4. Water sparingly but keep humid
There are no hard or fast rules about watering since some herbs (e.g. mint) require more water than others. A general guideline is to water sparingly while keeping the air humid (especially in the winter). Herbs do not like water-logged soil but dry air is a problem too. Try placing containers in a tray of pebbles so that excess water can evaporate and moisten the air around the plants.

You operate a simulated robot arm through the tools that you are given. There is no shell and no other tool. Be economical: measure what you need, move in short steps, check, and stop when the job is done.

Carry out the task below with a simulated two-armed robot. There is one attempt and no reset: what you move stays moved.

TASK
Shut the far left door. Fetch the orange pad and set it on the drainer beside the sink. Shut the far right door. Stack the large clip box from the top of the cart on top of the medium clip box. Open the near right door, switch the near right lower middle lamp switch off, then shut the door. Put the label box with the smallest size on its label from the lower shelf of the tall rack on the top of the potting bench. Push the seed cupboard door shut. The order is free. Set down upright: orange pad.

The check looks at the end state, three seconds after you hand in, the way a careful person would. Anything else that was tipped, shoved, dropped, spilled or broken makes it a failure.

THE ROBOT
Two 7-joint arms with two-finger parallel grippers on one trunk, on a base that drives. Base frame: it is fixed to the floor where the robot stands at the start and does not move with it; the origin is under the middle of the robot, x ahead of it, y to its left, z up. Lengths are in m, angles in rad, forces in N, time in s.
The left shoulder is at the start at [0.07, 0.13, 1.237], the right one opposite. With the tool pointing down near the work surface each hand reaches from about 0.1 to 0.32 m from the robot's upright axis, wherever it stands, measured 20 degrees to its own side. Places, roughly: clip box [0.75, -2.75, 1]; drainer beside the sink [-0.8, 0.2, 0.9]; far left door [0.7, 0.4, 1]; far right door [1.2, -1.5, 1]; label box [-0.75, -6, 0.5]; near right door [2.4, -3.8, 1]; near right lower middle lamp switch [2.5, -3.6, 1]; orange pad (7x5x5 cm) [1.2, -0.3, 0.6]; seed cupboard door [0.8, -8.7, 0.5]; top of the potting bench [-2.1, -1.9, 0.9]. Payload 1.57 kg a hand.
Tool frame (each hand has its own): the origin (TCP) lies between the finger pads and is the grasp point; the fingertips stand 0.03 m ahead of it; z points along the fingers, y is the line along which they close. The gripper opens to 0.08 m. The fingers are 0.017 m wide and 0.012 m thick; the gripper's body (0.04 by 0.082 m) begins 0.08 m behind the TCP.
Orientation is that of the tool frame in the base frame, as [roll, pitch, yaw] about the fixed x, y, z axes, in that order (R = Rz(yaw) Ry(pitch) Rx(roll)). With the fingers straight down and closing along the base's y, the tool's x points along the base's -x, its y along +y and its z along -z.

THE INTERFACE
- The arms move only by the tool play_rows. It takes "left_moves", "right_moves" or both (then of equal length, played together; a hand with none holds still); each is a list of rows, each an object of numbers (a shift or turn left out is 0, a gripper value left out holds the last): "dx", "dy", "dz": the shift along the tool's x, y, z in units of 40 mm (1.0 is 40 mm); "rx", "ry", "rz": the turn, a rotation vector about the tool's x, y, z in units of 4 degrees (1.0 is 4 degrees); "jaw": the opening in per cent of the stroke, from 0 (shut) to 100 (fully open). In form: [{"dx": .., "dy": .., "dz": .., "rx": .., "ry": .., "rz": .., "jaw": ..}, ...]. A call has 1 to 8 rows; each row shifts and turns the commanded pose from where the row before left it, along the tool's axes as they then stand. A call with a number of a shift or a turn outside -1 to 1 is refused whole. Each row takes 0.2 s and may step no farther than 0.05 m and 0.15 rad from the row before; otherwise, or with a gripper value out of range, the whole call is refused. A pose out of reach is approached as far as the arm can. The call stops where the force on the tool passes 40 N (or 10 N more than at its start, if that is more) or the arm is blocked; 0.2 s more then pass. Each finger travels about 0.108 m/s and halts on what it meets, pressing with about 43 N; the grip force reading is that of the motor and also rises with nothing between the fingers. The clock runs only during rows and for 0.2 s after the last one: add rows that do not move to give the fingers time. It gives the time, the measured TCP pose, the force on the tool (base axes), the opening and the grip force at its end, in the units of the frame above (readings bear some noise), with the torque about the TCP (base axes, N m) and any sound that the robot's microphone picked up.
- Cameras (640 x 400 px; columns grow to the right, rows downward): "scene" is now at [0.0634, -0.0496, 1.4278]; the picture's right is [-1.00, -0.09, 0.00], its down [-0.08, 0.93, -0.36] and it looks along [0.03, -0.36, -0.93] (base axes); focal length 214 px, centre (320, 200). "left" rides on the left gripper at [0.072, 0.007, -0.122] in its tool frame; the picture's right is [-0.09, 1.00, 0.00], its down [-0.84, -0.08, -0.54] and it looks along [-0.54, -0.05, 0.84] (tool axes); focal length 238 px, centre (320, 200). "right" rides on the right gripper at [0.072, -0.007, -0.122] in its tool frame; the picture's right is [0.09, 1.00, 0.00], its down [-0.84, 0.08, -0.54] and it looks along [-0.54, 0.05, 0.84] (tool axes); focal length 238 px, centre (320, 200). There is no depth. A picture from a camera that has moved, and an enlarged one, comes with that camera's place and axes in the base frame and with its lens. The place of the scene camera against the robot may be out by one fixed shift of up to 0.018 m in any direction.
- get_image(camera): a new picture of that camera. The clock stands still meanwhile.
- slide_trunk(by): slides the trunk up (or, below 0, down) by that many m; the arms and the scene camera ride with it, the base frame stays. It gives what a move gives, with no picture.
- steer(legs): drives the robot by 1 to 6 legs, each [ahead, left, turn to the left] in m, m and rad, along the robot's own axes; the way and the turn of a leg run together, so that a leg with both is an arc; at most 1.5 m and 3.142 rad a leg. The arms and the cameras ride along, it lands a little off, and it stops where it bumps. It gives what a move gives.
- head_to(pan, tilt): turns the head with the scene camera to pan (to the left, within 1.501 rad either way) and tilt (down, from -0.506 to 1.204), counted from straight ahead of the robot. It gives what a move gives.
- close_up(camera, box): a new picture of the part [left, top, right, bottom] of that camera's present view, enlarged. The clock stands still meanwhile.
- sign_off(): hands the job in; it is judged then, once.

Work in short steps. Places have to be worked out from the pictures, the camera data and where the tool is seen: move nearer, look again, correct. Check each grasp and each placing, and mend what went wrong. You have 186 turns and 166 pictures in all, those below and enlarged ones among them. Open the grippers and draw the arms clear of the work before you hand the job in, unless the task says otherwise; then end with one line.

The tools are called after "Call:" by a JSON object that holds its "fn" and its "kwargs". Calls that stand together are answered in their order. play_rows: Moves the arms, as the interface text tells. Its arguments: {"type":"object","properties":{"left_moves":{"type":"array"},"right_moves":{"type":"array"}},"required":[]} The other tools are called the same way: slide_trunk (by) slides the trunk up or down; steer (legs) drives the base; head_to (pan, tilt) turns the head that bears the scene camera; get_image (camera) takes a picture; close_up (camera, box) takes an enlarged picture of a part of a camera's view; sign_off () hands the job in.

5. Choose a food-safe fertilizer
Small containers dry out quickly, so monthly nutrient supplementation is very important to keep your herbs healthy. Ensure you choose a food that is recommended for edible plants as you don’t want to be poisoning your family members and dinner guests!
6. Pick regularly
The great thing about growing indoor herbs is that they need to be picked regularly to ensure the plants grow big and bushy – so don’t hold back. Having said that, never trim more than a third of the foliage at a time and wait until growth is established before taking your first leaves.
7. Beware winter bugs
Although herbs benefit from being protected from the winter cold, the downside is that pests’ eggs do too. Keep a look out for pests on the underside of leaves and treat according to your usual method, making sure any chemicals are suitable for edible plants.
8. Organize your herbs
As you gain in experience you will inevitably learn more about your plants, for example which herbs prefer most light. Make use of this knowledge by arranging your herbs so that they receive optimal conditions. You will soon be amazed at your newfound gardening expertise.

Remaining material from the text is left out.